§ Goal: Return the listing word for word, as given.

======== Given data

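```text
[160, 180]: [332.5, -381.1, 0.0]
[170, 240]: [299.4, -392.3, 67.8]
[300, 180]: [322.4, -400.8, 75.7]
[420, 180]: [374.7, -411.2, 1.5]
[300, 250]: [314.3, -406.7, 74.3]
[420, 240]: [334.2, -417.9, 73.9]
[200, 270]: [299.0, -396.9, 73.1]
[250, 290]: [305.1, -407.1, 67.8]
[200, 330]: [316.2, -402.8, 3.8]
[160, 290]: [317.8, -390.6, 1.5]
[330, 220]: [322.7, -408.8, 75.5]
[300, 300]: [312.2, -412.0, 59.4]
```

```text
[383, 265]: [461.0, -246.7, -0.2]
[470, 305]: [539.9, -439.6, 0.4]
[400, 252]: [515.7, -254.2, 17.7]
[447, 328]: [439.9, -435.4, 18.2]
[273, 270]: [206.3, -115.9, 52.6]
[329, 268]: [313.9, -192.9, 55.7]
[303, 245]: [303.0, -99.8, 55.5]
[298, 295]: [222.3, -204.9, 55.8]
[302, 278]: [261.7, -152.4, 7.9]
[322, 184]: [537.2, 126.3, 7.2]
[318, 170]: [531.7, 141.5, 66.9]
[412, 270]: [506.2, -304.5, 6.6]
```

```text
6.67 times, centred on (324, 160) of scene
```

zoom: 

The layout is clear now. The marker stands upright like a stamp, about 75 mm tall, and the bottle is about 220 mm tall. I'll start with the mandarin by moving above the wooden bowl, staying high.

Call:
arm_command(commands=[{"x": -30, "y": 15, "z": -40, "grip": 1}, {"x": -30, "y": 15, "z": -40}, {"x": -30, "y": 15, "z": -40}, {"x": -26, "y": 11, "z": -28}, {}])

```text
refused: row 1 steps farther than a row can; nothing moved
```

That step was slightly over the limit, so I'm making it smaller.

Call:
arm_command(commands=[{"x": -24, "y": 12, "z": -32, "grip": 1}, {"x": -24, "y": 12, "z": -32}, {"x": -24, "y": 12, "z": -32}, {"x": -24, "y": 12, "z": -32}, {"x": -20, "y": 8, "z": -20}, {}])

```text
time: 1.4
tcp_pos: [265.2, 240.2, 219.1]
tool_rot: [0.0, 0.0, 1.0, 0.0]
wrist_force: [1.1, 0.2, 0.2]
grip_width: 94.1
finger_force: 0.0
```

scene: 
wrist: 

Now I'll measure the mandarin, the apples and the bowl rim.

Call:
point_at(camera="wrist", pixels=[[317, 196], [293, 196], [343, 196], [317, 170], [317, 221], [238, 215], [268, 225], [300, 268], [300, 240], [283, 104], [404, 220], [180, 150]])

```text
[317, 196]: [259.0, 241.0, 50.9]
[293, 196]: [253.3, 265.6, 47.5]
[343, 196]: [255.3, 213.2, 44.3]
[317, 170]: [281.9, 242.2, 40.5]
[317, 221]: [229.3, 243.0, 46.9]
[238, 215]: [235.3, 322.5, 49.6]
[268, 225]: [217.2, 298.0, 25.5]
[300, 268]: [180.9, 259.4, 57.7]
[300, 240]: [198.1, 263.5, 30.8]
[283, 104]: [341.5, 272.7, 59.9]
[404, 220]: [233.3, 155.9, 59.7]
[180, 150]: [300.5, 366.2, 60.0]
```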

================

§ Answer for the task:
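```text
[160, 180]: [332.5, -381.1, 0.0]
[170, 240]: [299.4, -392.3, 67.8]
[300, 180]: [322.4, -400.8, 75.7]
[420, 180]: [374.7, -411.2, 1.5]
[300, 250]: [314.3, -406.7, 74.3]
[420, 240]: [334.2, -417.9, 73.9]
[200, 270]: [299.0, -396.9, 73.1]
[250, 290]: [305.1, -407.1, 67.8]
[200, 330]: [316.2, -402.8, 3.8]
[160, 290]: [317.8, -390.6, 1.5]
[330, 220]: [322.7, -408.8, 75.5]
[300, 300]: [312.2, -412.0, 59.4]
```

```text
[383, 265]: [461.0, -246.7, -0.2]
[470, 305]: [539.9, -439.6, 0.4]
[400, 252]: [515.7, -254.2, 17.7]
[447, 328]: [439.9, -435.4, 18.2]
[273, 270]: [206.3, -115.9, 52.6]
[329, 268]: [313.9, -192.9, 55.7]
[303, 245]: [303.0, -99.8, 55.5]
[298, 295]: [222.3, -204.9, 55.8]
[302, 278]: [261.7, -152.4, 7.9]
[322, 184]: [537.2, 126.3, 7.2]
[318, 170]: [531.7, 141.5, 66.9]
[412, 270]: [506.2, -304.5, 6.6]
```

```text
6.67 times, centred on (324, 160) of scene
```

zoom: 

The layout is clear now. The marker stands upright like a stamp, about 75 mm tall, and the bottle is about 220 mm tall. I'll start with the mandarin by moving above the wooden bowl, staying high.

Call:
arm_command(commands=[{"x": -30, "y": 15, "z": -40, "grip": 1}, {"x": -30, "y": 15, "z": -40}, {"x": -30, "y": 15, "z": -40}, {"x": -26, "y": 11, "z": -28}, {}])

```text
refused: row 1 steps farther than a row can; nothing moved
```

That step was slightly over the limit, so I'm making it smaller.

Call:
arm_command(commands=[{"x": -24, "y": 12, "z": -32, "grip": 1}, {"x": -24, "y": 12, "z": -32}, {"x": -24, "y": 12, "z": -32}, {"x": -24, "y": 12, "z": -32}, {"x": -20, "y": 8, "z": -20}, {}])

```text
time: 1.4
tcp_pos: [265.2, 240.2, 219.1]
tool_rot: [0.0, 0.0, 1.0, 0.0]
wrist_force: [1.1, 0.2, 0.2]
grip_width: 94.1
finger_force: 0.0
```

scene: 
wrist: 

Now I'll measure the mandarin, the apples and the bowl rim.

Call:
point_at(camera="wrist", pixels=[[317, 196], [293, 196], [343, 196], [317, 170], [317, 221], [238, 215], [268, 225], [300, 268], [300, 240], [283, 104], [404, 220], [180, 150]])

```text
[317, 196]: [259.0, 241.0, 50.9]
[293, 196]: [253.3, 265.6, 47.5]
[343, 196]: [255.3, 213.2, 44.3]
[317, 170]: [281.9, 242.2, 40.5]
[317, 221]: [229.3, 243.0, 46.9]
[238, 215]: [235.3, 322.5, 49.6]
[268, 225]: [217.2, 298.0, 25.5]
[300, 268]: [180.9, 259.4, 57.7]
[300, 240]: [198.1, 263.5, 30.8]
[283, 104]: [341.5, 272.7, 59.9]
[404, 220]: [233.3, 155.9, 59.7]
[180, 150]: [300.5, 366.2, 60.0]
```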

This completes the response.